_Stated task 1_
Extract from the extract to read the words running from "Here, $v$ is" to "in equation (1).".
_Stated task 2_
Write what comes next in the extract to read.

_Information provided_
■ ■ ■

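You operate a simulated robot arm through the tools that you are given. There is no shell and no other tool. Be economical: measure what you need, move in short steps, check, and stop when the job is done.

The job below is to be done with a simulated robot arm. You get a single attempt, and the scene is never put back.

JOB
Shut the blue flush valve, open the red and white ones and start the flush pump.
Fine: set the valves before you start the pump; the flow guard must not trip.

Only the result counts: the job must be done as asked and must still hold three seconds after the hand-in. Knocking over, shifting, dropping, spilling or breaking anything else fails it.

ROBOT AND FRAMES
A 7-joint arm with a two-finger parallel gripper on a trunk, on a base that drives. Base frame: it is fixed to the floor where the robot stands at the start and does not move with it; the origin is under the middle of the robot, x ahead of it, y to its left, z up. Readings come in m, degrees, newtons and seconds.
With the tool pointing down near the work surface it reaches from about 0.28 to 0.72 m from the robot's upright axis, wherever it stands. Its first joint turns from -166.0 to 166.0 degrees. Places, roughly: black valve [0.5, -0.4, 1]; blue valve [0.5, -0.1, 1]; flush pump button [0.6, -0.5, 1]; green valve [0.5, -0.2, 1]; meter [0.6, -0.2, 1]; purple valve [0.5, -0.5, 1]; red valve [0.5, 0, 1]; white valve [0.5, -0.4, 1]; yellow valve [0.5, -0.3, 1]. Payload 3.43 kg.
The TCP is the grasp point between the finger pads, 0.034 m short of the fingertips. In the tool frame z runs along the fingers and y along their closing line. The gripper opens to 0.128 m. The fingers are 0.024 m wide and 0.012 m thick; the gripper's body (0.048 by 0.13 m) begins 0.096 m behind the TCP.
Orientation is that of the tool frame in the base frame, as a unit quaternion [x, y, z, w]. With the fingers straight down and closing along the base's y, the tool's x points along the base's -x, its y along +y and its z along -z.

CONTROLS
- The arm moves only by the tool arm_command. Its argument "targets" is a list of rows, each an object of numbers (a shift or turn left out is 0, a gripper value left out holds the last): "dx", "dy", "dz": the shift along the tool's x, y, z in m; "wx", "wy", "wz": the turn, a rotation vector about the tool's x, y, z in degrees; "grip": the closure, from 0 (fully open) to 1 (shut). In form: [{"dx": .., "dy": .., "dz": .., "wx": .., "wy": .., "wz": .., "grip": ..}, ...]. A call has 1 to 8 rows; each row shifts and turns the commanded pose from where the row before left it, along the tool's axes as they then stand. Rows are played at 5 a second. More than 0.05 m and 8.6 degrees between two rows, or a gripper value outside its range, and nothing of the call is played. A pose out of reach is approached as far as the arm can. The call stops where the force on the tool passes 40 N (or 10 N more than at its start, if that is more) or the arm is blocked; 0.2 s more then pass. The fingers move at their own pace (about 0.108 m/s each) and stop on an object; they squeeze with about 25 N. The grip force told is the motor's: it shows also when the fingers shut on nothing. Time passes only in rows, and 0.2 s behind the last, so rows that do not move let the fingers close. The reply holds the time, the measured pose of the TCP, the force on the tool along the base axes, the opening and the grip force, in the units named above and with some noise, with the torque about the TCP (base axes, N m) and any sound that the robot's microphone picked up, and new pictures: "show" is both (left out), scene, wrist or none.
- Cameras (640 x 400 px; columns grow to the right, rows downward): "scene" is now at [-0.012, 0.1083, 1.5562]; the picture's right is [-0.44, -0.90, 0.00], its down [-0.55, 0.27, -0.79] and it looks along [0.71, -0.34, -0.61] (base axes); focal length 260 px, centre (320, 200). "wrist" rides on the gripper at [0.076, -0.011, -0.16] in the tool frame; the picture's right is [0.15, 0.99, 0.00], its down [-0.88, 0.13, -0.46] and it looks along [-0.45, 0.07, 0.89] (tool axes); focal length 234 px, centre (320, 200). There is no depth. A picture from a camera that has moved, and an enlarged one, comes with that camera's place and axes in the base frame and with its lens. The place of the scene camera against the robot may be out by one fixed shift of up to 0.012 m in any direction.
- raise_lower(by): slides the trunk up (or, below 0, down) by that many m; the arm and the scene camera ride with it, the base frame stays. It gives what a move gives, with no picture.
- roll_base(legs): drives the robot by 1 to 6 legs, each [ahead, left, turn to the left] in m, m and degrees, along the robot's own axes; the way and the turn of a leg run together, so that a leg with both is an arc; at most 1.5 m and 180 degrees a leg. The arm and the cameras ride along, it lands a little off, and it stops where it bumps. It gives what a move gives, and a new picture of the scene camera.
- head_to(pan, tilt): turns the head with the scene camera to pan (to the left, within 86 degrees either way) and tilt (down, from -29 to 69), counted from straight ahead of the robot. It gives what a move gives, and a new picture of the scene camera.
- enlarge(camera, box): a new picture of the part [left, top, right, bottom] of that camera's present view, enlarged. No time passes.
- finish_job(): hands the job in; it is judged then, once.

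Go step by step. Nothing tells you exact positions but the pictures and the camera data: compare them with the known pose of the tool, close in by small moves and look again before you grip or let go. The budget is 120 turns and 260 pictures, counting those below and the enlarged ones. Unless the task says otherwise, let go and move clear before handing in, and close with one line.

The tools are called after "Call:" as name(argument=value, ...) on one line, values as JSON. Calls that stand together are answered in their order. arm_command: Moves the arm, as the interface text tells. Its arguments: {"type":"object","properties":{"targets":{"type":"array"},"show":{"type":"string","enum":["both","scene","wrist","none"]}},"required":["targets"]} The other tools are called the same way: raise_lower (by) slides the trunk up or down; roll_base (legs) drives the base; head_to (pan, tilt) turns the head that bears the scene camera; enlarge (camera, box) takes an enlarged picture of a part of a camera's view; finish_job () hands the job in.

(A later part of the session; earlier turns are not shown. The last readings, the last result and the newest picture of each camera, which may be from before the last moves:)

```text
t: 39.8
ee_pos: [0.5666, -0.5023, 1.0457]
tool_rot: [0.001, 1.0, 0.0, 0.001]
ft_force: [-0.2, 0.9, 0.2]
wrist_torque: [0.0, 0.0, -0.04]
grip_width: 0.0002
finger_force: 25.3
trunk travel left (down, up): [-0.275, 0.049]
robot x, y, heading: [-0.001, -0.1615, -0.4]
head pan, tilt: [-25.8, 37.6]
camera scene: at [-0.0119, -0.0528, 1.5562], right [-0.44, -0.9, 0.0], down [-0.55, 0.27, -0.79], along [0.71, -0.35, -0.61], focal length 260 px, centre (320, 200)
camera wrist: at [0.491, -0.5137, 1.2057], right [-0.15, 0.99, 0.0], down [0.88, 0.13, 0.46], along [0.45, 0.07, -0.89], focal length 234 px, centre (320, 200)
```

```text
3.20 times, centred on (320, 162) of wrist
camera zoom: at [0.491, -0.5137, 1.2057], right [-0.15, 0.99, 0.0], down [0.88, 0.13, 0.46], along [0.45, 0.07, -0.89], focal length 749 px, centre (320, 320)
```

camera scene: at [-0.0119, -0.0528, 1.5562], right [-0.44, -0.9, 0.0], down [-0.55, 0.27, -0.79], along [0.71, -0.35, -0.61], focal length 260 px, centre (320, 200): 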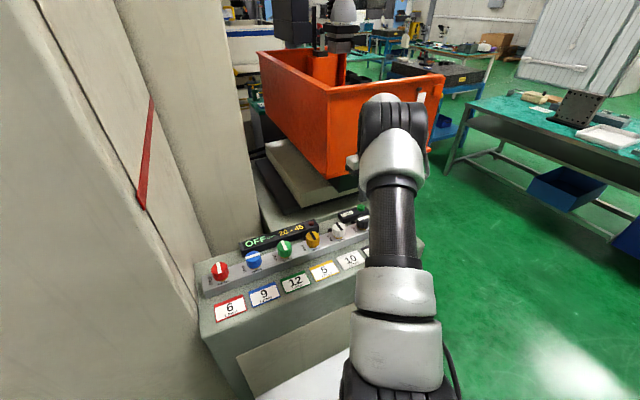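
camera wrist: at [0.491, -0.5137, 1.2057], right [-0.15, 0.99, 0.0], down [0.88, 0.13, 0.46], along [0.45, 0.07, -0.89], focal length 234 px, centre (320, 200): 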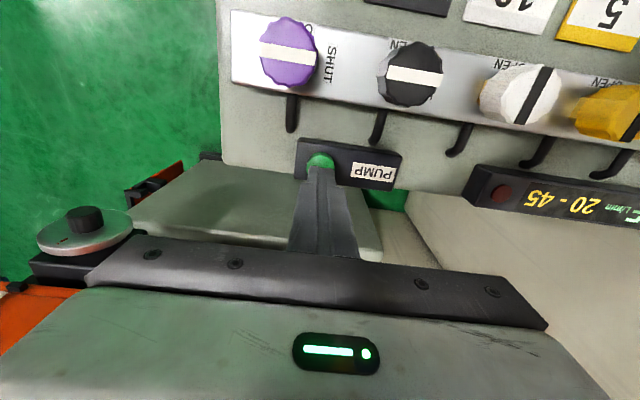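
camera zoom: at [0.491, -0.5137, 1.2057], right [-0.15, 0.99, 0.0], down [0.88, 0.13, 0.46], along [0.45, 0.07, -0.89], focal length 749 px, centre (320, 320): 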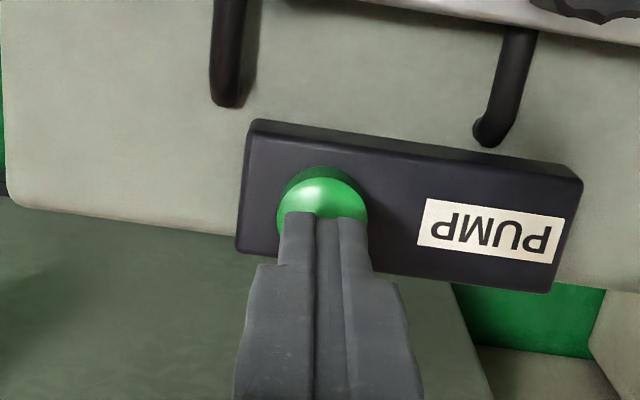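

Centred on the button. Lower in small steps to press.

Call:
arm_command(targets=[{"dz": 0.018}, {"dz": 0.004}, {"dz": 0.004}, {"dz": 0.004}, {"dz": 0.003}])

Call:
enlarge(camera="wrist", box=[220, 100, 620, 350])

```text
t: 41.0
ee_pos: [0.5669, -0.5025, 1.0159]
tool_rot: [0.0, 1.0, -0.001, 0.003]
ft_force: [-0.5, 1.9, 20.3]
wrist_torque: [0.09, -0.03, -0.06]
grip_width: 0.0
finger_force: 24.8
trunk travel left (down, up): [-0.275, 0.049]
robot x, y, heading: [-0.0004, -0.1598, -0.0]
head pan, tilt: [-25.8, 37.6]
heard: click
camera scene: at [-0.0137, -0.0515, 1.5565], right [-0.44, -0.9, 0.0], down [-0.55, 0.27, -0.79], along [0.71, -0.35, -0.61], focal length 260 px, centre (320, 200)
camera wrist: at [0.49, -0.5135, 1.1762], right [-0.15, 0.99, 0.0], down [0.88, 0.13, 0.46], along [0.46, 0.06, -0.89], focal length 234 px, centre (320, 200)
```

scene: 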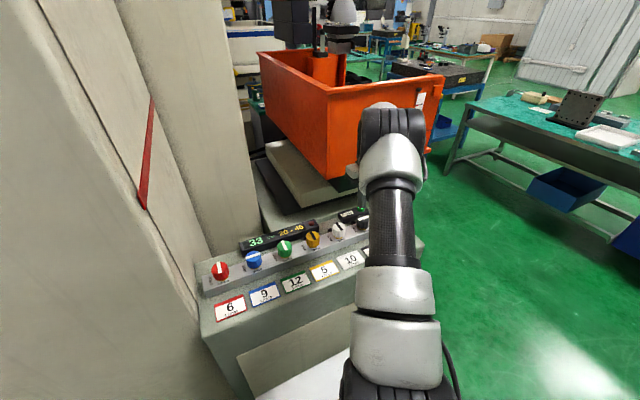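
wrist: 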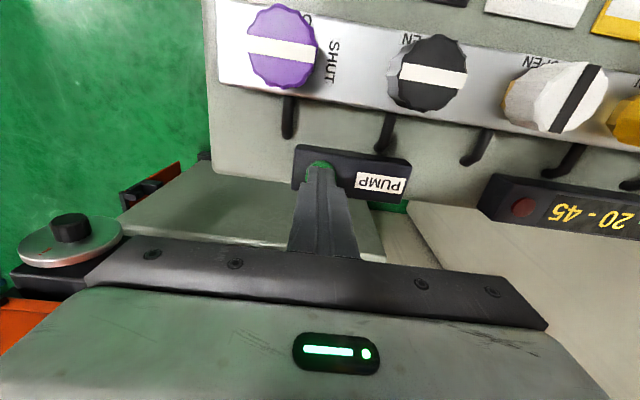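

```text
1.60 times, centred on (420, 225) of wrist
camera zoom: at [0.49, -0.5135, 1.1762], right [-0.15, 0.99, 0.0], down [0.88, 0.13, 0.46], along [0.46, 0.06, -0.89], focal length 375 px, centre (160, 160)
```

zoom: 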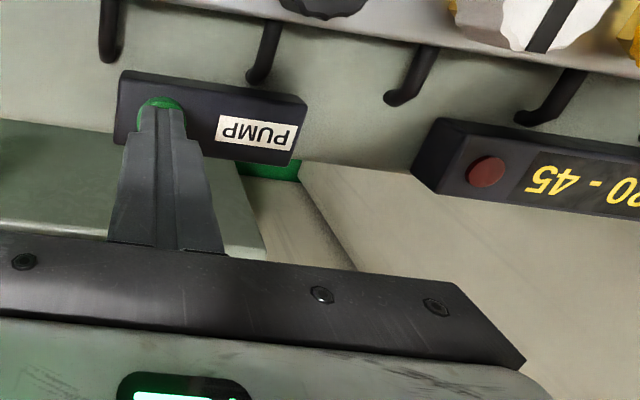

■ ■ ■

_Extract to read_

Chapter 16, Problem 76P

(a)

To determine

The two resonant frequencies.

Explanation of Solution

Given:

The distance between nodes for first case is $6.94\text{cm}$ .

The distance between nodes for second case is $5.40\text{cm}$ .

Formula used:

Write expression for the wavelength of the wave.

  ${\lambda }_n=2d$

Here, d is the distance between two nodes.

Write expression for frequency.

  $f_n=\frac{v}{{\lambda }_n}$

Here, $v$ is the velocity of the sound.

Substitute $2d$ for ${\lambda }_n$ in above expression.

  $f_n=\frac{v}{2d}$........ (1)

Calculation:

Substitute $343\text{m}/\text{s}$ for $v$ and $6.94\text{cm}$ for $d$ in equation (1).

■ ■ ■

_Reply 1_
Here, $v$ is the velocity of the sound.

Substitute $2d$ for ${\lambda }_n$ in above expression.

  $f_n=\frac{v}{2d}$........ (1)

Calculation:

Substitute $343\text{m}/\text{s}$ for $v$ and $6.94\text{cm}$ for $d$ in equation (1).

_Reply 2_
  $\begin{array}{l}{f}_n=\frac{343\text{m}/\text{s}}{2\left(6.94\text{cm}\right)\left(\frac{1\text{m}}{100\text{cm}}\right)}\\ f_n=2471\text{Hz}\end{array}$

Substitute ${f^{\prime }}_n$

  $343\text{m}/\text{s}$ for $v$ and $5.40\text{cm}$ for $d$ in equation (1).

  $\begin{array}{l}{f^{\prime }}_n=\frac{343\text{m}/\text{s}}{2\left(5.40\text{cm}\right)\left(\frac{1\text{m}}{100\text{cm}}\right)}\\ {f^{\prime }}_n=3175\text{Hz}\end{array}$

Conclusion:

Thus, the two frequencies are $2471\text{Hz}$ and $3175\text{Hz}$ .

(b)

To determine

The fundamental frequency of the tube.

Explanation of Solution

Given:

The distance between nodes for first case is $6.94\text{cm}$ .

The distance between nodes for second case is $5.40\text{cm}$ .

Formula used:

Write expression for the wavelength of the wave.

  ${\lambda }_n=2d$

Here, d is the distance between two nodes.

Write expression for frequency.

  $f_n=\frac{v}{{\lambda }_n}$

Here, $v$ is the velocity of the sound.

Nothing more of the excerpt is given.